Geopolitics is always evolving. Geopolitical-risk management is a process, not a product. The right geopolitical framework for identifying and assessing geopolitical exposures at both the strategic and operational levels requires a well-designed process from briefings and communication at the boardroom to information sharing inside the organization, including two-way alerting tools. Corporate strategy discussions and major investments decisions of the company should always be submitted to a “geopolitical stress-test” at the boardroom. These processes will create inevitable synergies between strategy, risk management, and operation in building geopolitical resilience.

A final word of caution. Geopolitics affects the global business environment of companies.
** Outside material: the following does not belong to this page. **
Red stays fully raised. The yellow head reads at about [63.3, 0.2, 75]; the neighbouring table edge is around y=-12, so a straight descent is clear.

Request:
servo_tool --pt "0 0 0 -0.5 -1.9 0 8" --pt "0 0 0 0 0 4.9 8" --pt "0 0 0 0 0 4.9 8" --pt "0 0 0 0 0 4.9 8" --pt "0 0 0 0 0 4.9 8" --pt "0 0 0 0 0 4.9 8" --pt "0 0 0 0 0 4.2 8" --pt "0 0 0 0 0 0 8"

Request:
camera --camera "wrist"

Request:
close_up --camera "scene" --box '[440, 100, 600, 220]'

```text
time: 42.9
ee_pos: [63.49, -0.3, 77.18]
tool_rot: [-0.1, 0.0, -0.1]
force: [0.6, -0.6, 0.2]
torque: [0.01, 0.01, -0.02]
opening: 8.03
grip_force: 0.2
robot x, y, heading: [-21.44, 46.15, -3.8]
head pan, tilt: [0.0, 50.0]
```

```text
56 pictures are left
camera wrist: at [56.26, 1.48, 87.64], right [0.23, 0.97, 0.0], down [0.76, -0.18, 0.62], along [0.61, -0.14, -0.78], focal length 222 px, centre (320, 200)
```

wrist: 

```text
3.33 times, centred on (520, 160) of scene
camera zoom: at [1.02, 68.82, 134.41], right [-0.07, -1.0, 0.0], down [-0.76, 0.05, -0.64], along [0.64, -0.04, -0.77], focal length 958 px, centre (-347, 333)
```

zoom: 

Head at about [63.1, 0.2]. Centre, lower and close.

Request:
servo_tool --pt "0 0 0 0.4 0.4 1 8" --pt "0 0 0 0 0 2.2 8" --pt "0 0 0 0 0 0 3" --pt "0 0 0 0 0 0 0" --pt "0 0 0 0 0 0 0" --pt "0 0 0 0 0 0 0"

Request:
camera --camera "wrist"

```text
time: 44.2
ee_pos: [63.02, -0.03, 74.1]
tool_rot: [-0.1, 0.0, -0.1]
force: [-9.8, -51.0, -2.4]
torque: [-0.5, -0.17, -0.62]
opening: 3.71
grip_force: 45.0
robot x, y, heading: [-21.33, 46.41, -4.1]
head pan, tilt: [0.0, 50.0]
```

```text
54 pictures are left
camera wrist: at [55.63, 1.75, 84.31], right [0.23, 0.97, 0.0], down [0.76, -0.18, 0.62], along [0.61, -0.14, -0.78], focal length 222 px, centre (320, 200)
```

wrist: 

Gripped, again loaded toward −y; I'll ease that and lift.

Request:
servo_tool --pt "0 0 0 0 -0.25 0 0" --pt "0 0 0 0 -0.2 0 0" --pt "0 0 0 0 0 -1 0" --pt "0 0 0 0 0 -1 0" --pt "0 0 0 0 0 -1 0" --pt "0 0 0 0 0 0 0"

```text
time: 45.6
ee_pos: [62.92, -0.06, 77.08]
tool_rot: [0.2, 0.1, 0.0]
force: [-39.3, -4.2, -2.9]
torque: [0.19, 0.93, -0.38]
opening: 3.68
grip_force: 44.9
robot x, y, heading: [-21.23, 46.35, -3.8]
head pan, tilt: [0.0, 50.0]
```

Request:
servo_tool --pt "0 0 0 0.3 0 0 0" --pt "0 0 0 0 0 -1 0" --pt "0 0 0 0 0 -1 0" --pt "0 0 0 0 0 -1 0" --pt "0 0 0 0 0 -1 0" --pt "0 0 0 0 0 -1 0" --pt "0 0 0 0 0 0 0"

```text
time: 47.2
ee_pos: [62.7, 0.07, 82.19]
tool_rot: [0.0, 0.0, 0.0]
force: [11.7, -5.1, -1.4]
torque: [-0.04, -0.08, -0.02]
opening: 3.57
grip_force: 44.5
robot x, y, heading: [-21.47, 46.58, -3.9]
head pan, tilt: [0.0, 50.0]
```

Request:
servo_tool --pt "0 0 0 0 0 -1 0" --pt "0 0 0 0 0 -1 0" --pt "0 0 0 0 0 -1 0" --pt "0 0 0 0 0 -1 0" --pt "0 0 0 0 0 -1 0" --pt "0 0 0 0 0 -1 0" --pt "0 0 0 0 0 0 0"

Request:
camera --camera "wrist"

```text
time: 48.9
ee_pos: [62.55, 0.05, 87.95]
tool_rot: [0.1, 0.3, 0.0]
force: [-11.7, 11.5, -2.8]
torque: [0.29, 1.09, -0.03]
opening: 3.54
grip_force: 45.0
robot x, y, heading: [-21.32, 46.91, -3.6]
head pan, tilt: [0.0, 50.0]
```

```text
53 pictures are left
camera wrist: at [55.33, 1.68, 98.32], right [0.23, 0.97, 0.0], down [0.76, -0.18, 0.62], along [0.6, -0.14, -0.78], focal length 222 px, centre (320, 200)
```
But companies cannot control geopolitics or play the geopolitical great game as a political actor. Companies are actually ill-equipped for playing that game and they will eventually lose, whenever they try to confront real geopolitical actors. Corporate geopolitics is about managing and leveraging the external geopolitical environment for strategic purposes, not about companies having their own foreign policy.

Geopolitical risks cannot be avoided, but they can be leveraged and managed. What companies and corporations can and should do is to explore the opportunities presented by geopolitics and manage the risks as part of their strategic vision and objectives. In a systematic and continuous process at the boardroom, corporate geopolitics can build a position of geopolitical resilience for companies to navigate a complex and volatile world.